The distinct strength of this primary prevention study is the long follow-up time, which reduces the confounding effect of subclinical diseases at baseline. The fact that our cohort consisted of healthy men of high socioeconomic class can be considered to further reduce confounding. Most studies concerning physical activity and mortality are based on a single estimate of activity [7, 8, 14, 15, 20, 24, 27, 28], while in our study physical activity was also assessed during follow-up. Response rates to the surveys were high.

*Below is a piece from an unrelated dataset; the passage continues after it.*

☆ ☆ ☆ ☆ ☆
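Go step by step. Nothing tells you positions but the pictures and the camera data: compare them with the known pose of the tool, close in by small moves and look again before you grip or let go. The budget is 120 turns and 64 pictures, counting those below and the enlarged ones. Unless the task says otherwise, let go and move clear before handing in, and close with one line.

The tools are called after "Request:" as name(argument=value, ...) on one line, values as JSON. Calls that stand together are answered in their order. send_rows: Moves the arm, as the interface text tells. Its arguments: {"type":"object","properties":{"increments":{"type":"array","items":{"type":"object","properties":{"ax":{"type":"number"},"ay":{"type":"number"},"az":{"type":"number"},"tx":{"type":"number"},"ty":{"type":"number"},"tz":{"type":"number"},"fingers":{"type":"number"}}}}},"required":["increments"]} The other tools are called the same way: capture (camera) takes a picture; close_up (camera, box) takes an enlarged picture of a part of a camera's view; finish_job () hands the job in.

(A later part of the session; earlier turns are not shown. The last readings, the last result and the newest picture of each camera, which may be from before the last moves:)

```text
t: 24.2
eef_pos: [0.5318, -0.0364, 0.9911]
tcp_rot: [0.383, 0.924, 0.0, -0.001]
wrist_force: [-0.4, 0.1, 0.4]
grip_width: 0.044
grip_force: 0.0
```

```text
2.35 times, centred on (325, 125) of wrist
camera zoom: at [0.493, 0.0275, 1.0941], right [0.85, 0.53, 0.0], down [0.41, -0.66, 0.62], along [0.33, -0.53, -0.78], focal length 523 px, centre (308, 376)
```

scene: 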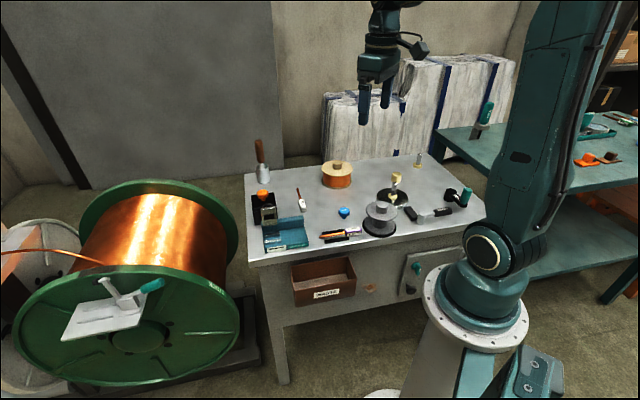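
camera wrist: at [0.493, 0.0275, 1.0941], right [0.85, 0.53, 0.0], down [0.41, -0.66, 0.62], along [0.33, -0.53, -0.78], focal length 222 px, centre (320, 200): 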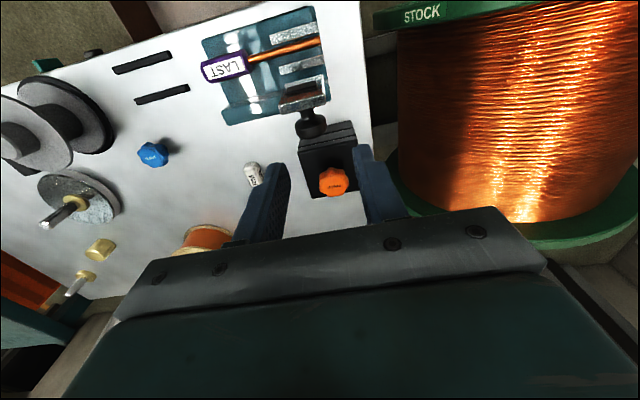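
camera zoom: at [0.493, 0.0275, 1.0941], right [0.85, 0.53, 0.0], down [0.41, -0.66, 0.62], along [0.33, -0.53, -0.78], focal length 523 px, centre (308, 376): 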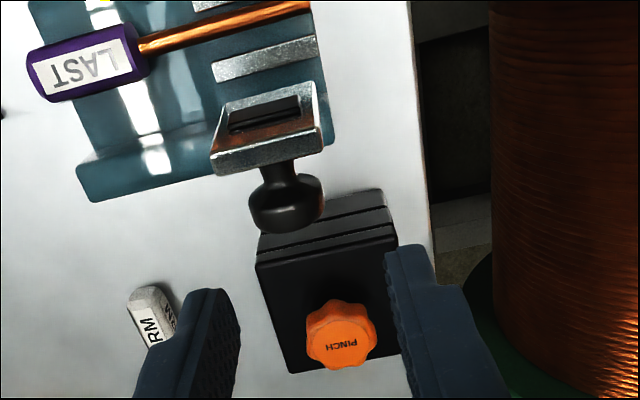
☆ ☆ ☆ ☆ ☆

Our study also has some limitations. Physical activity was determined by self-report, which is considered to overestimate actual amounts of physical activity and thus underestimate the benefits of physical activity among older adults [10]. Despite this, our study shows a graded and independent association between physical activity and reduced long-term mortality. Another limitation is that the questionnaires sent during the follow-up were not as detailed as the questionnaire at baseline. Generally, physical activity nevertheless seems to track well during the decades in our cohort. The fact that the physical activity pattern remained largely unchanged suggests that the physical activity habits were correctly reported. A clear limitation is that our cohort consisted only of men of high socioeconomic status. However, relations between physical activity and mortality have been reported to be considerably similar between sexes [8]. Another recent study showed no significant association between leisure-time physical activity and mortality in women, but the statistical power was limited by the small number of deaths among women [23].

Conclusions

In our 34-year follow-up study, leisure-time physical activity in midlife was associated with better long-term prognosis in a stepwise manner, irrespective of CVD risk factors and BMI among men with a homogeneous socioeconomic status. Whether this longer life achieved by physical activity is also associated with better quality of life in old age is important from the compression of morbidity viewpoint and needs to be investigated further.